Lawyers for civil plaintiffs requested the addition of presidential candidate Ahmed Shafiq’s name to the list of primary suspects in the infamous 2 February 2011 ‘Battle of the Camel,’ which occurred at the height of last year’s Tahir Square uprising and left several dead and hundreds injured. The incident took place when Shafiq was serving as ousted president Hosni Mubarak's last prime minister.
During a television interview last week, Shafiq charged the Muslim Brotherhood – whose candidate, Mohamed Morsi, will face Shafiq in a hotly-contested presidential runoff this week – with having played a role in the attacks, which featured camels and horses, against demonstrators in Cairo's Tahrir Square.
Ahmed Maher of the April 6 Youth Movement said in a statement on Saturday that Shafiq’s "lies" were being propagated in order to "falsify history" and increase Shafiq's electoral chances by smearing his political rivals.
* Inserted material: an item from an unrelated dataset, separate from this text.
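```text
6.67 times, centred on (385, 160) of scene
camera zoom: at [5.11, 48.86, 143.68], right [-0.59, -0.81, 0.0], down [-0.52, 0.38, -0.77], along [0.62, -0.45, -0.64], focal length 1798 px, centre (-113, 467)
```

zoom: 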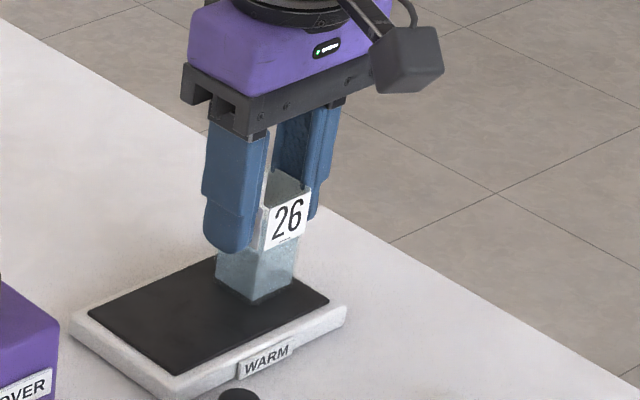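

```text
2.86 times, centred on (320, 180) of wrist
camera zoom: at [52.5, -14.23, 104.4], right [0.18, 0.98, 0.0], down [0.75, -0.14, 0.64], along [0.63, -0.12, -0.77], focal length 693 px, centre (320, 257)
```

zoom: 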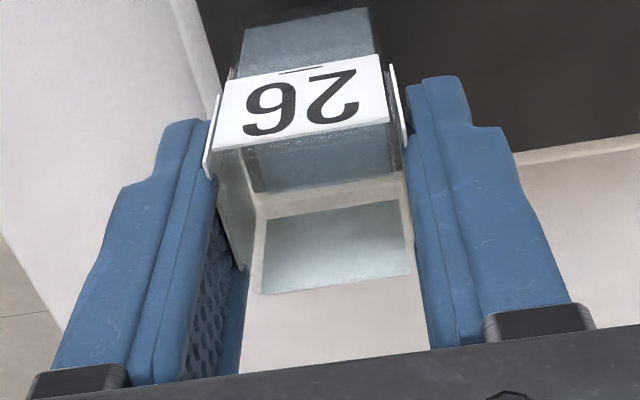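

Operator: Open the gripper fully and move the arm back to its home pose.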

Shafiq will face Morsi, head of the Brotherhood's Freedom and Justice Party (FJP), in a runoff vote slated for 16 and 17 June. The two men came in second and first respectively in a first-round vote late last month.
Meanwhile, Egypt’s Supreme Constitutional Court on 14 June is set to hear appeals regarding the Political Disenfranchisement Law and the Parliamentary Elections Law, which could lead to Shafiq’s disqualification from the presidential race.